*Dataset section:*
★ ★ ★ ★ ★ ★ ★

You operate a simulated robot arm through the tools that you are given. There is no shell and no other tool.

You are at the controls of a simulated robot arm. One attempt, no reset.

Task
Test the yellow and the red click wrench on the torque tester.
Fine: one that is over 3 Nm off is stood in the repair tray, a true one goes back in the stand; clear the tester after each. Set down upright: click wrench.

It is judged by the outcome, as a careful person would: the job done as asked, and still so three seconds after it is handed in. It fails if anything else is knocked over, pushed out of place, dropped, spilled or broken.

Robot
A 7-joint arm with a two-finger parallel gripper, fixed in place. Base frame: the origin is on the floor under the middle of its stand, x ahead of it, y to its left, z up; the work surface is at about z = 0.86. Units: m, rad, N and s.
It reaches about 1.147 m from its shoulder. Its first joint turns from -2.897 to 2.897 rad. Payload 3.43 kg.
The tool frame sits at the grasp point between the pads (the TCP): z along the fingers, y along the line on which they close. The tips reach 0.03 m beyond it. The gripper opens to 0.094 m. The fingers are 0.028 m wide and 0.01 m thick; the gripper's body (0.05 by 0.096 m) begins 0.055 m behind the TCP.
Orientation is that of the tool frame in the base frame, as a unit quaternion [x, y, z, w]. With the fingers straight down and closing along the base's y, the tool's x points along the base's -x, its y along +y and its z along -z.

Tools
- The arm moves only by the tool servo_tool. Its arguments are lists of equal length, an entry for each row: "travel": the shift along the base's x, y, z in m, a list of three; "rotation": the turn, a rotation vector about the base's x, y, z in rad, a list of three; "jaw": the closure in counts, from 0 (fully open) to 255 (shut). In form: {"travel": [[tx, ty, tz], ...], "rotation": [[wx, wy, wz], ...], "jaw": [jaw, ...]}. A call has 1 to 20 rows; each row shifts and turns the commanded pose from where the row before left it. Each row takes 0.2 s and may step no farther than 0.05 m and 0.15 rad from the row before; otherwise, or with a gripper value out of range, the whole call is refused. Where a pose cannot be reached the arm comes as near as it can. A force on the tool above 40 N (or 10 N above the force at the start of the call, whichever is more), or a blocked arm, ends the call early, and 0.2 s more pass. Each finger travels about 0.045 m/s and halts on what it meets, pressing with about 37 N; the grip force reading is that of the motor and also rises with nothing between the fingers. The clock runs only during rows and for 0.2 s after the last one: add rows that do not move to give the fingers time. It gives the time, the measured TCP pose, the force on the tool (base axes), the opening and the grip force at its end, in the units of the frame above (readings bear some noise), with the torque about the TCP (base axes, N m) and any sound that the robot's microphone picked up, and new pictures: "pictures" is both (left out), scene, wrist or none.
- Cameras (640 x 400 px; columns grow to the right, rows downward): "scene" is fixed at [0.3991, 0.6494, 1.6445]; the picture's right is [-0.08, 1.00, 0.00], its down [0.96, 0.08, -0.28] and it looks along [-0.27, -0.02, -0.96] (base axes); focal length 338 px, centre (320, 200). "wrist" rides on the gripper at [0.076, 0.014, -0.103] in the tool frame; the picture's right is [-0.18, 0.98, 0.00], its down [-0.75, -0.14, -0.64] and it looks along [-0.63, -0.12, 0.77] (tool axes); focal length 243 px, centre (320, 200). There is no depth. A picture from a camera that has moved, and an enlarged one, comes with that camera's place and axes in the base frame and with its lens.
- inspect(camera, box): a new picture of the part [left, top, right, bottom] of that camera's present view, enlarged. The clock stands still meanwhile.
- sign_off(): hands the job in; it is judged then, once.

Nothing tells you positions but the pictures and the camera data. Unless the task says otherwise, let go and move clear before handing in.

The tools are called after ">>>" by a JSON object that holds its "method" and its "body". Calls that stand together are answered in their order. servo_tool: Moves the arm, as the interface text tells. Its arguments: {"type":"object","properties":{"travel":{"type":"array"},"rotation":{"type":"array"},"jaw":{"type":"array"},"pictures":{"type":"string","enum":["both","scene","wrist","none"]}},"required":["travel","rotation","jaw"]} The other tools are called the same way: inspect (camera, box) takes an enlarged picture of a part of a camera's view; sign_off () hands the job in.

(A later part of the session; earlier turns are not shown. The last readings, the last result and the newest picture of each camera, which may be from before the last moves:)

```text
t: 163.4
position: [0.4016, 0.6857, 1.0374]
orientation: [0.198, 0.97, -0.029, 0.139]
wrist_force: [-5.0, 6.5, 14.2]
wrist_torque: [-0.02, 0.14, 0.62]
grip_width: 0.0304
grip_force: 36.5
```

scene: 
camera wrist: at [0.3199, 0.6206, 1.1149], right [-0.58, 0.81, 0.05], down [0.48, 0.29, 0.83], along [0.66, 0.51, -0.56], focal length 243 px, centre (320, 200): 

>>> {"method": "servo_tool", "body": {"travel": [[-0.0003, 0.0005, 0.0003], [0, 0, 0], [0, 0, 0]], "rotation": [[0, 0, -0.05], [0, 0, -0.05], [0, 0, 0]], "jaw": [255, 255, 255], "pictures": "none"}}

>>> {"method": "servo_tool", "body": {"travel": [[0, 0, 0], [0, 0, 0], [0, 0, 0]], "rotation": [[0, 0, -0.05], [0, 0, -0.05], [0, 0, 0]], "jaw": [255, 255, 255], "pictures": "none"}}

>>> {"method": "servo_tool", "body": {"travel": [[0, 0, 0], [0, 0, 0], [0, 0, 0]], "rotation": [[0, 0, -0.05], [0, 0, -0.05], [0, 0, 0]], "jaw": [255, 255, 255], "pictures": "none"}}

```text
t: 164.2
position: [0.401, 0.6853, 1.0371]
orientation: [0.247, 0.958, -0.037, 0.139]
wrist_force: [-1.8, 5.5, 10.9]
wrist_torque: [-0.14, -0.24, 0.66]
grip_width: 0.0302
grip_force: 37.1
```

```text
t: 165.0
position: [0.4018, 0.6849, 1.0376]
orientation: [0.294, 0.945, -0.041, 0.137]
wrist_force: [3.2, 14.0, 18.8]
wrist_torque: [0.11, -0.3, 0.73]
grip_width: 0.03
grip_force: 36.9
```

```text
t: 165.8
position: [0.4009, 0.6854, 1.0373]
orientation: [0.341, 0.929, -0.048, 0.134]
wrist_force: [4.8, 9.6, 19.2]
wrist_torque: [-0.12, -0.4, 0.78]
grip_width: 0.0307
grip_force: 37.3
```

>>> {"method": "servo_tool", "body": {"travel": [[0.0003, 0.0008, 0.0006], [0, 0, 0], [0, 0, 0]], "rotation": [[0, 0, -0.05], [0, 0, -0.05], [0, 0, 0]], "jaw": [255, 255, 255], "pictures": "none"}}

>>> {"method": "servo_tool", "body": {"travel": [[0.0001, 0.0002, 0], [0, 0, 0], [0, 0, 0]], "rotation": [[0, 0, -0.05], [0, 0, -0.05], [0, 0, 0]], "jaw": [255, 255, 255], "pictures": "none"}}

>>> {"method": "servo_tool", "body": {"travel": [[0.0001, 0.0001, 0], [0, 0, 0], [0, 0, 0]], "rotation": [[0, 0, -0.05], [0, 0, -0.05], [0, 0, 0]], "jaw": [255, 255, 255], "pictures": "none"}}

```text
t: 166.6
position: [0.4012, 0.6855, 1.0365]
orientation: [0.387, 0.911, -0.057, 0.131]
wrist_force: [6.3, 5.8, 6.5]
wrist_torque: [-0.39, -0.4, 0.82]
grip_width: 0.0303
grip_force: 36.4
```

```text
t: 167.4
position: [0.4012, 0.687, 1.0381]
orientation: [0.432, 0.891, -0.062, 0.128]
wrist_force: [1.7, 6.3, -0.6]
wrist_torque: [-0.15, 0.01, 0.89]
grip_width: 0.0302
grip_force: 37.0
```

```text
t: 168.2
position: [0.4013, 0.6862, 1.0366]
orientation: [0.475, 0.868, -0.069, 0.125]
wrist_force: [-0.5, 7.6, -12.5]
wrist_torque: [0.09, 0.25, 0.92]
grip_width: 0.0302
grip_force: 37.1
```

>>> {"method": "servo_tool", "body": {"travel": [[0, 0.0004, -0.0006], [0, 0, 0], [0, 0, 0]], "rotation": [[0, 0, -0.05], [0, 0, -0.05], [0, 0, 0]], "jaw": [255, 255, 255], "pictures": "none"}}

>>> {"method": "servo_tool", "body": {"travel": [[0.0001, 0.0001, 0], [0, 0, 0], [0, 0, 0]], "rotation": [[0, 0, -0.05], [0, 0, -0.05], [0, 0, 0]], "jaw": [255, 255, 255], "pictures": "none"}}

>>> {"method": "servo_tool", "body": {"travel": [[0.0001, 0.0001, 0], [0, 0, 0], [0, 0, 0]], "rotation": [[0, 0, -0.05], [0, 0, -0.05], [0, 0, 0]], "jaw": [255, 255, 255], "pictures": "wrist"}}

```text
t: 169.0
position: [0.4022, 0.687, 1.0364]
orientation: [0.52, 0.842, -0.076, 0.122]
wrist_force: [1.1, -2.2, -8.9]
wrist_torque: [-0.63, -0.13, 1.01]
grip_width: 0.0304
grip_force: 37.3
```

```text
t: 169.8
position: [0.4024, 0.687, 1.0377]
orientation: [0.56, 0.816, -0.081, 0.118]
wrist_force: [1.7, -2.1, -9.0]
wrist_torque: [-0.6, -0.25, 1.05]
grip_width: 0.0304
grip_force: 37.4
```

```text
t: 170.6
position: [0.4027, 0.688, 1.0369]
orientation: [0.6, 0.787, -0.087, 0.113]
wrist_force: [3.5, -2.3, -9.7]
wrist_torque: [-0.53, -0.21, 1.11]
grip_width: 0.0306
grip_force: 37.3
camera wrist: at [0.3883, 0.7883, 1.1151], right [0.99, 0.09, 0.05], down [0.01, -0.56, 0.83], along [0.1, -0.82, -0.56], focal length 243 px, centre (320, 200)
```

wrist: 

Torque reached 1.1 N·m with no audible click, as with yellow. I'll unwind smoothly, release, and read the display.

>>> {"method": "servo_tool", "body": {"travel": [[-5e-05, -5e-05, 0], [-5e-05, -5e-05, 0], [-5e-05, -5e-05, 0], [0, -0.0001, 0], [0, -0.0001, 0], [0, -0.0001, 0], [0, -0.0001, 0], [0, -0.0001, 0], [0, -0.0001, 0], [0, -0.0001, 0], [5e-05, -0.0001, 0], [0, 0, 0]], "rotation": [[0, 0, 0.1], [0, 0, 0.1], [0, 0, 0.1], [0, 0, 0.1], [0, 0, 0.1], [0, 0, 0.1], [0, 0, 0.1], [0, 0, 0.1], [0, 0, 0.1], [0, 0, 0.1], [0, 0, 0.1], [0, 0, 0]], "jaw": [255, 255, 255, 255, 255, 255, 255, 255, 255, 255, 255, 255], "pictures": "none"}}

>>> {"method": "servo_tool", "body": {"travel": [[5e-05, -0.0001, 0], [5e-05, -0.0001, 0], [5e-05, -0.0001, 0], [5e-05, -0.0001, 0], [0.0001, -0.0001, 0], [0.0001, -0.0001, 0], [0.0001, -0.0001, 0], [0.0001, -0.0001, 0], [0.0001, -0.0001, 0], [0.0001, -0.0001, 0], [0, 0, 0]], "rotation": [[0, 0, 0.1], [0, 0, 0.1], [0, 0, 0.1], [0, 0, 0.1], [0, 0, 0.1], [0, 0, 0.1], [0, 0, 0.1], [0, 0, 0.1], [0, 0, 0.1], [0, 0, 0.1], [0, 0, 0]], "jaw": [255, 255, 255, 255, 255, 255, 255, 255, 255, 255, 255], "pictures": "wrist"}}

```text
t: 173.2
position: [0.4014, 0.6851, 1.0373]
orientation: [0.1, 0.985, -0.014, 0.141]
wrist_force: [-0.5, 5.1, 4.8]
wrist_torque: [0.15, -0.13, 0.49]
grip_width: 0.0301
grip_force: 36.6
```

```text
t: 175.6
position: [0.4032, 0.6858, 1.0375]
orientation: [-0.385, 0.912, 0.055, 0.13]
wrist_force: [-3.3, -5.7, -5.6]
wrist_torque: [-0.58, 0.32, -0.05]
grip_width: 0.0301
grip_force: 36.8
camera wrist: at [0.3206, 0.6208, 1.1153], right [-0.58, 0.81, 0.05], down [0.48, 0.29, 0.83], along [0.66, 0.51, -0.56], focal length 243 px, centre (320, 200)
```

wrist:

★ ★ ★ ★ ★ ★ ★

*Exercise prompt:* Gather each line of the listing containing the word "joint" and show it.

*The completed task:*
A 7-joint arm with a two-finger parallel gripper, fixed in place. Base frame: the origin is on the floor under the middle of its stand, x ahead of it, y to its left, z up; the work surface is at about z = 0.86. Units: m, rad, N and s.
It reaches about 1.147 m from its shoulder. Its first joint turns from -2.897 to 2.897 rad. Payload 3.43 kg.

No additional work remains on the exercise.